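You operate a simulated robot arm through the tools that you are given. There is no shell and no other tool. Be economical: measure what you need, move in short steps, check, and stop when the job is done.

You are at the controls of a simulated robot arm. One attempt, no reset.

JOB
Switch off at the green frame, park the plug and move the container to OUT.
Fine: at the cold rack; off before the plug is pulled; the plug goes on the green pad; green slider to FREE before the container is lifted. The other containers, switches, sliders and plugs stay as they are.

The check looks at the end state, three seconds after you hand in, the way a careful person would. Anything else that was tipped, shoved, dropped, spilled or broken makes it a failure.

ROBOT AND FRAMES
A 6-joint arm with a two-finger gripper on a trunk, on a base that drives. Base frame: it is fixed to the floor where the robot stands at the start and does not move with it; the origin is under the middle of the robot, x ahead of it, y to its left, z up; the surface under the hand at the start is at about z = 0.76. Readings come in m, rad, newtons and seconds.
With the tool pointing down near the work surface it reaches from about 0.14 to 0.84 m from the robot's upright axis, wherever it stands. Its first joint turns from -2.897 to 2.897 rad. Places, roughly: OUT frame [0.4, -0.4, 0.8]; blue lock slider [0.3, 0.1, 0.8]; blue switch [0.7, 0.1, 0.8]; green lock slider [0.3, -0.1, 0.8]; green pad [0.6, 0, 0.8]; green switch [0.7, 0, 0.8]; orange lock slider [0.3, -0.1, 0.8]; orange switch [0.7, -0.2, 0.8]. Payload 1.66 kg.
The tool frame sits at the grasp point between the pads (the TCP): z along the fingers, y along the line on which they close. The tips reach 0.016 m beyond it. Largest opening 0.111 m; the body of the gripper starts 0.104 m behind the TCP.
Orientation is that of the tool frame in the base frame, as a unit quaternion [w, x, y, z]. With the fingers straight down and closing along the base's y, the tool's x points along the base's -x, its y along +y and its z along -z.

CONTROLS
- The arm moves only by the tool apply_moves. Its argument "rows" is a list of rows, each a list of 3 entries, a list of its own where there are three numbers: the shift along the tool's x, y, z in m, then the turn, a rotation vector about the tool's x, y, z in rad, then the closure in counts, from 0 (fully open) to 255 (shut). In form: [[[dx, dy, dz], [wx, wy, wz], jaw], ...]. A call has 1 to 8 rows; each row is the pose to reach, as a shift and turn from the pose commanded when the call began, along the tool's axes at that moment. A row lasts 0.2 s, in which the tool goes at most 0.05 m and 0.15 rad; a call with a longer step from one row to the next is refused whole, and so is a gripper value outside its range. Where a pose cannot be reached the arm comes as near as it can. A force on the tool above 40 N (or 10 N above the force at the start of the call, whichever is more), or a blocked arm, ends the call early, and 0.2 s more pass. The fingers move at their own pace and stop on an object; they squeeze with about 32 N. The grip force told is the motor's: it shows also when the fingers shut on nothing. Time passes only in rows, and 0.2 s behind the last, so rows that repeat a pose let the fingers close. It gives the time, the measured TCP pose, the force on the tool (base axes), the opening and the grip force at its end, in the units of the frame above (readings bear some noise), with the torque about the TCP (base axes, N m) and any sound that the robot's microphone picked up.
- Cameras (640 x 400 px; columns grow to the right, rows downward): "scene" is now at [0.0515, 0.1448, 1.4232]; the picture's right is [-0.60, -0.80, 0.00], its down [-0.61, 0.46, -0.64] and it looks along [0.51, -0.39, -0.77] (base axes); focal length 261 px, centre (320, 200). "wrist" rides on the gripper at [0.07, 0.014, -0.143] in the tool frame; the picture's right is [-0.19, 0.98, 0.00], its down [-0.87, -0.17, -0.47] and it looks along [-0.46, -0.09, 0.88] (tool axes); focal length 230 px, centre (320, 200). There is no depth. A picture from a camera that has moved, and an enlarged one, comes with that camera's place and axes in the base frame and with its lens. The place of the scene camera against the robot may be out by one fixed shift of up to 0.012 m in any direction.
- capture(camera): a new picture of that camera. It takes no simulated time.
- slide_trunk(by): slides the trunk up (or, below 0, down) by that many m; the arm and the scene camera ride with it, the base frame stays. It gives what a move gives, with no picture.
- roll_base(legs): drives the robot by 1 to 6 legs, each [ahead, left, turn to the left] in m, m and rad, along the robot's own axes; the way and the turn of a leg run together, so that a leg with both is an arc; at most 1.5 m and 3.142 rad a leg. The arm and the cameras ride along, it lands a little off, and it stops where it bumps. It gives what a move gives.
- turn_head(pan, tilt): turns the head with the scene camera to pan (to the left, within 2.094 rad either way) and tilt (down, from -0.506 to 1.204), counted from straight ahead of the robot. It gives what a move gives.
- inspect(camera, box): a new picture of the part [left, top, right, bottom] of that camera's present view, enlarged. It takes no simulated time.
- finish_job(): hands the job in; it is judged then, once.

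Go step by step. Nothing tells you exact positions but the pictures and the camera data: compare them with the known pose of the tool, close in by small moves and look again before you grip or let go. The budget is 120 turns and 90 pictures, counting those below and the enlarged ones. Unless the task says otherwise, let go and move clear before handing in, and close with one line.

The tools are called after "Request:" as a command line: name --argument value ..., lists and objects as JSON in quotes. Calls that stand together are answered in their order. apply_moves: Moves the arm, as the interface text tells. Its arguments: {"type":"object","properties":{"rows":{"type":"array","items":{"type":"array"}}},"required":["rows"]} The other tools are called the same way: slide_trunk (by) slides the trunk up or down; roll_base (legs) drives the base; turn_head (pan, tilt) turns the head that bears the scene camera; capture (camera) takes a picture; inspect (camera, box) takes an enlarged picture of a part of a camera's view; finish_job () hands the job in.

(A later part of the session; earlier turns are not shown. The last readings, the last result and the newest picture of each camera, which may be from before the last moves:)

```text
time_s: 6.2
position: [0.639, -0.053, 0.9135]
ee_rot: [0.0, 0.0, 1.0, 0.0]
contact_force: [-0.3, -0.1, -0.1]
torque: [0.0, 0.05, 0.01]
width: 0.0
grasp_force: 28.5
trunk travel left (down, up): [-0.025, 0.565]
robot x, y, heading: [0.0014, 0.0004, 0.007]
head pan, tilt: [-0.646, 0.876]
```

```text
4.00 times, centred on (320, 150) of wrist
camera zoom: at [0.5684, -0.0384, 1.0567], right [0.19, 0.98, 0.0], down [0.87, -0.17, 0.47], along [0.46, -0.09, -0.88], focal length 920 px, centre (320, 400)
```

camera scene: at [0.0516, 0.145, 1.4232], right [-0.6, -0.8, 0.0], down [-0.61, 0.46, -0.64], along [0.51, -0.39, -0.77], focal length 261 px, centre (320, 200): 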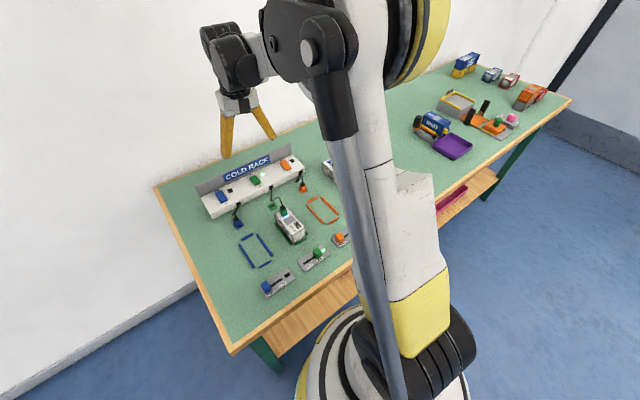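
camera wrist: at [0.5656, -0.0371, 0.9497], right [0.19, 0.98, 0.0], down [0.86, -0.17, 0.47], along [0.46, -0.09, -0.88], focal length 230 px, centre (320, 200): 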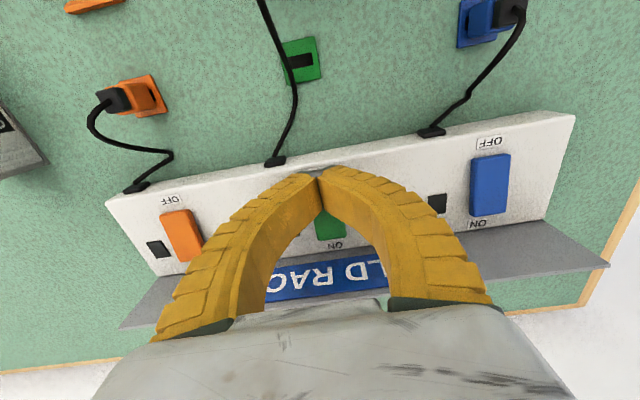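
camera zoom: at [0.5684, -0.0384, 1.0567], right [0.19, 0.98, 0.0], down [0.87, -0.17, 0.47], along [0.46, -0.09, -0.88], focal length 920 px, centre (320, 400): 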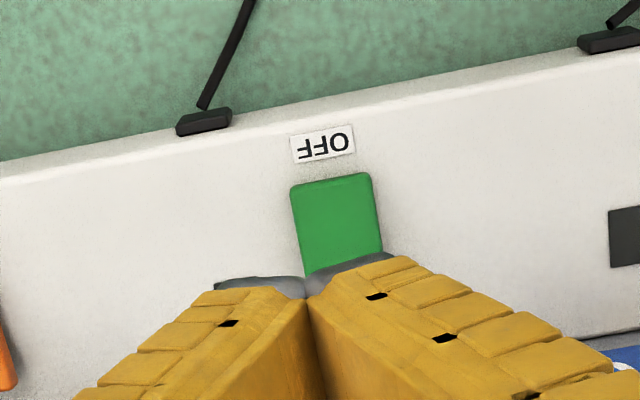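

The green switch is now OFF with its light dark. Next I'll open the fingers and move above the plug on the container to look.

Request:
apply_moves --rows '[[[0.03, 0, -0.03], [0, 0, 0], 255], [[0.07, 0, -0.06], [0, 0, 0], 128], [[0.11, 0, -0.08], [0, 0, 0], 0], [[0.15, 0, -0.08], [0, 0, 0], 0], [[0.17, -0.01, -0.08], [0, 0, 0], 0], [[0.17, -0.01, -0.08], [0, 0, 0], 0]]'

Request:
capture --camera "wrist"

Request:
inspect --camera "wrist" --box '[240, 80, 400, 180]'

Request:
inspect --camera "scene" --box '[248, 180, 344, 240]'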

-*-*-

◆ Goal: Set down all the data again exactly as above, pictures excluded.

◆ Finished task:
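You operate a simulated robot arm through the tools that you are given. There is no shell and no other tool. Be economical: measure what you need, move in short steps, check, and stop when the job is done.

You are at the controls of a simulated robot arm. One attempt, no reset.

JOB
Switch off at the green frame, park the plug and move the container to OUT.
Fine: at the cold rack; off before the plug is pulled; the plug goes on the green pad; green slider to FREE before the container is lifted. The other containers, switches, sliders and plugs stay as they are.

The check looks at the end state, three seconds after you hand in, the way a careful person would. Anything else that was tipped, shoved, dropped, spilled or broken makes it a failure.

ROBOT AND FRAMES
A 6-joint arm with a two-finger gripper on a trunk, on a base that drives. Base frame: it is fixed to the floor where the robot stands at the start and does not move with it; the origin is under the middle of the robot, x ahead of it, y to its left, z up; the surface under the hand at the start is at about z = 0.76. Readings come in m, rad, newtons and seconds.
With the tool pointing down near the work surface it reaches from about 0.14 to 0.84 m from the robot's upright axis, wherever it stands. Its first joint turns from -2.897 to 2.897 rad. Places, roughly: OUT frame [0.4, -0.4, 0.8]; blue lock slider [0.3, 0.1, 0.8]; blue switch [0.7, 0.1, 0.8]; green lock slider [0.3, -0.1, 0.8]; green pad [0.6, 0, 0.8]; green switch [0.7, 0, 0.8]; orange lock slider [0.3, -0.1, 0.8]; orange switch [0.7, -0.2, 0.8]. Payload 1.66 kg.
The tool frame sits at the grasp point between the pads (the TCP): z along the fingers, y along the line on which they close. The tips reach 0.016 m beyond it. Largest opening 0.111 m; the body of the gripper starts 0.104 m behind the TCP.
Orientation is that of the tool frame in the base frame, as a unit quaternion [w, x, y, z]. With the fingers straight down and closing along the base's y, the tool's x points along the base's -x, its y along +y and its z along -z.

CONTROLS
- The arm moves only by the tool apply_moves. Its argument "rows" is a list of rows, each a list of 3 entries, a list of its own where there are three numbers: the shift along the tool's x, y, z in m, then the turn, a rotation vector about the tool's x, y, z in rad, then the closure in counts, from 0 (fully open) to 255 (shut). In form: [[[dx, dy, dz], [wx, wy, wz], jaw], ...]. A call has 1 to 8 rows; each row is the pose to reach, as a shift and turn from the pose commanded when the call began, along the tool's axes at that moment. A row lasts 0.2 s, in which the tool goes at most 0.05 m and 0.15 rad; a call with a longer step from one row to the next is refused whole, and so is a gripper value outside its range. Where a pose cannot be reached the arm comes as near as it can. A force on the tool above 40 N (or 10 N above the force at the start of the call, whichever is more), or a blocked arm, ends the call early, and 0.2 s more pass. The fingers move at their own pace and stop on an object; they squeeze with about 32 N. The grip force told is the motor's: it shows also when the fingers shut on nothing. Time passes only in rows, and 0.2 s behind the last, so rows that repeat a pose let the fingers close. It gives the time, the measured TCP pose, the force on the tool (base axes), the opening and the grip force at its end, in the units of the frame above (readings bear some noise), with the torque about the TCP (base axes, N m) and any sound that the robot's microphone picked up.
- Cameras (640 x 400 px; columns grow to the right, rows downward): "scene" is now at [0.0515, 0.1448, 1.4232]; the picture's right is [-0.60, -0.80, 0.00], its down [-0.61, 0.46, -0.64] and it looks along [0.51, -0.39, -0.77] (base axes); focal length 261 px, centre (320, 200). "wrist" rides on the gripper at [0.07, 0.014, -0.143] in the tool frame; the picture's right is [-0.19, 0.98, 0.00], its down [-0.87, -0.17, -0.47] and it looks along [-0.46, -0.09, 0.88] (tool axes); focal length 230 px, centre (320, 200). There is no depth. A picture from a camera that has moved, and an enlarged one, comes with that camera's place and axes in the base frame and with its lens. The place of the scene camera against the robot may be out by one fixed shift of up to 0.012 m in any direction.
- capture(camera): a new picture of that camera. It takes no simulated time.
- slide_trunk(by): slides the trunk up (or, below 0, down) by that many m; the arm and the scene camera ride with it, the base frame stays. It gives what a move gives, with no picture.
- roll_base(legs): drives the robot by 1 to 6 legs, each [ahead, left, turn to the left] in m, m and rad, along the robot's own axes; the way and the turn of a leg run together, so that a leg with both is an arc; at most 1.5 m and 3.142 rad a leg. The arm and the cameras ride along, it lands a little off, and it stops where it bumps. It gives what a move gives.
- turn_head(pan, tilt): turns the head with the scene camera to pan (to the left, within 2.094 rad either way) and tilt (down, from -0.506 to 1.204), counted from straight ahead of the robot. It gives what a move gives.
- inspect(camera, box): a new picture of the part [left, top, right, bottom] of that camera's present view, enlarged. It takes no simulated time.
- finish_job(): hands the job in; it is judged then, once.

Go step by step. Nothing tells you exact positions but the pictures and the camera data: compare them with the known pose of the tool, close in by small moves and look again before you grip or let go. The budget is 120 turns and 90 pictures, counting those below and the enlarged ones. Unless the task says otherwise, let go and move clear before handing in, and close with one line.

The tools are called after "Request:" as a command line: name --argument value ..., lists and objects as JSON in quotes. Calls that stand together are answered in their order. apply_moves: Moves the arm, as the interface text tells. Its arguments: {"type":"object","properties":{"rows":{"type":"array","items":{"type":"array"}}},"required":["rows"]} The other tools are called the same way: slide_trunk (by) slides the trunk up or down; roll_base (legs) drives the base; turn_head (pan, tilt) turns the head that bears the scene camera; capture (camera) takes a picture; inspect (camera, box) takes an enlarged picture of a part of a camera's view; finish_job () hands the job in.

(A later part of the session; earlier turns are not shown. The last readings, the last result and the newest picture of each camera, which may be from before the last moves:)

```text
time_s: 6.2
position: [0.639, -0.053, 0.9135]
ee_rot: [0.0, 0.0, 1.0, 0.0]
contact_force: [-0.3, -0.1, -0.1]
torque: [0.0, 0.05, 0.01]
width: 0.0
grasp_force: 28.5
trunk travel left (down, up): [-0.025, 0.565]
robot x, y, heading: [0.0014, 0.0004, 0.007]
head pan, tilt: [-0.646, 0.876]
```

```text
4.00 times, centred on (320, 150) of wrist
camera zoom: at [0.5684, -0.0384, 1.0567], right [0.19, 0.98, 0.0], down [0.87, -0.17, 0.47], along [0.46, -0.09, -0.88], focal length 920 px, centre (320, 400)
```

camera scene: at [0.0516, 0.145, 1.4232], right [-0.6, -0.8, 0.0], down [-0.61, 0.46, -0.64], along [0.51, -0.39, -0.77], focal length 261 px, centre (320, 200): 
camera wrist: at [0.5656, -0.0371, 0.9497], right [0.19, 0.98, 0.0], down [0.86, -0.17, 0.47], along [0.46, -0.09, -0.88], focal length 230 px, centre (320, 200): 
camera zoom: at [0.5684, -0.0384, 1.0567], right [0.19, 0.98, 0.0], down [0.87, -0.17, 0.47], along [0.46, -0.09, -0.88], focal length 920 px, centre (320, 400): 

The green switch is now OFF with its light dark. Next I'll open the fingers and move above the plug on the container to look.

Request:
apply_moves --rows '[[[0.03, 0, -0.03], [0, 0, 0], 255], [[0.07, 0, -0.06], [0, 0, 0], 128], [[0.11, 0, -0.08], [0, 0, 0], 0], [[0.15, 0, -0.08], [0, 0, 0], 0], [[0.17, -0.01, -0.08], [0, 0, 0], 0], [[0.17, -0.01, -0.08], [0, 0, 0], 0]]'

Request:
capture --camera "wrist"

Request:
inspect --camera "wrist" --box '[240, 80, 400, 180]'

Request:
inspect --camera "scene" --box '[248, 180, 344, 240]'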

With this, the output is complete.